Relative to other major sports, the number one pick in the MLB draft has produced more than its share of busts. Harold Baines was decidedly not one, but neither did he develop into the star the White Sox surely expected when he tore up AAA ball at age 20 and was their starting right fielder at 21. Baines’ bWAR was positive every year from ages 22-40, but amounted to a career total of 38.5, fewer than his one-time teammate Albert Belle put up in just 12 big-league seasons. Baines led the league in slugging at the age of 25, and never again put up anything resembling an MVP caliber season (despite five All-Star appearances). In each of the following categories, he ranks among the top 100 career leaders without finishing in the top ten in more than one season: hits, extra base hits, home runs, singles, walks, and runs created, He never won a World Series despite an .888 OPS in six postseasons.

Special mention to Joe Judge, who put up 14 consecutive two-win seasons without ever exceeding four and who bested Baines with 46.9 career fWAR.

Jack Morris

Accomplishment: playoff stardom

Morris’ case for the Hall of Fame rests heavily on the adequately debunked claim that he gave his best effort when it mattered most and therefore had a greater impact than his stats suggest. His reputation as a postseason legend, however, holds up to scrutiny.

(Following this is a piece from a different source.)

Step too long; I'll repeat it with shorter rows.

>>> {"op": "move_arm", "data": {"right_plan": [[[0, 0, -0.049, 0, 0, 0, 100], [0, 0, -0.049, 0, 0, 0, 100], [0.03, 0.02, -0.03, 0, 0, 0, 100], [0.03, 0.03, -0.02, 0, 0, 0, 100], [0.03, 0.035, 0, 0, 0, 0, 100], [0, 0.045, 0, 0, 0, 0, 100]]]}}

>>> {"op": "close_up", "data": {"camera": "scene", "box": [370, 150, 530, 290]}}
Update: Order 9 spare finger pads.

By Baseball Gauge’s measure of Championship Win Probability Added, Morris is second only to Madison Bumgarner among starting pitchers. His ten-inning shutout in the deciding Game Seven of the 1991 World Series is one of the top 50 game scores in Series history. When he induced Sid Bream to ground in to a double play in the top of the 8th, he recorded the second biggest (positive) postseason play by a pitcher. His overall postseason numbers are dragged down by four starts for the champion 1992 Blue Jays at age 37; he would be out of the league two seasons later.

It’s puzzling that individual postseason greatness, as opposed to simply being a member of a dynasty, has counted for so little with Hall voters. Alan Trammell had an OPS north of 1.300 in the Tigers’ 1984 championship run, and Dwight Evans had a .977 OPS in two World Series. Both are outside looking in at players with fewer WAR and less postseason success. We’ll see how Carlos Beltran and David Ortiz fare with the voters.

Al Rosen

Accomplishment: a Hall-caliber peak

Rosen’s 1953 MVP season, during which he put up 10.1 bWAR and came within .001 batting average points of a Triple Crown, remains the greatest season by an (eligible, non-tainted) position player not in the Hall of Fame. Rosen’s 30-win five-year peak is comparable to Chipper Jones’ (31.1) and featured two World Series appearances (though he had just one at-bat in the Indians’ last title in 1948.) After injuries forced Rosen out of the game at 32, he went on to be president of the 1978 champion Yankees and the 1989 pennant-winning Giants.

Dwight Gooden, whose age 20 season is still the greatest in the live ball era by a pitcher per bWAR, would also have to receive consideration here.

Curt Flood

Special recognition as a pioneer

Flood’s 1970 lawsuit against Major League Baseball helped break the Reserve Clause system that artificially depressed player salaries, and helped inaugurate the modern era of free agency. Even if the right to earn millions – for consummate talent – doesn’t elicit the same sympathy as the right to vote or the eight-hour day, Flood deserves recognition as a labor and civil rights hero. For his efforts, he received death threats and was blackballed from the game despite finishing fourth in the MVP voting just two years before his lawsuit. Had he played through his late thirties at the four-to-five win pace he had established through age 31, he would have had a serious Hall of Fame case, though likely wouldn’t have made it without breaking 3000 hits. His 42.1 bWAR through age 31 place him just behind Tony Gwynn, and his 1854 hits rank between Paul Waner and Willie Mays among outfielders.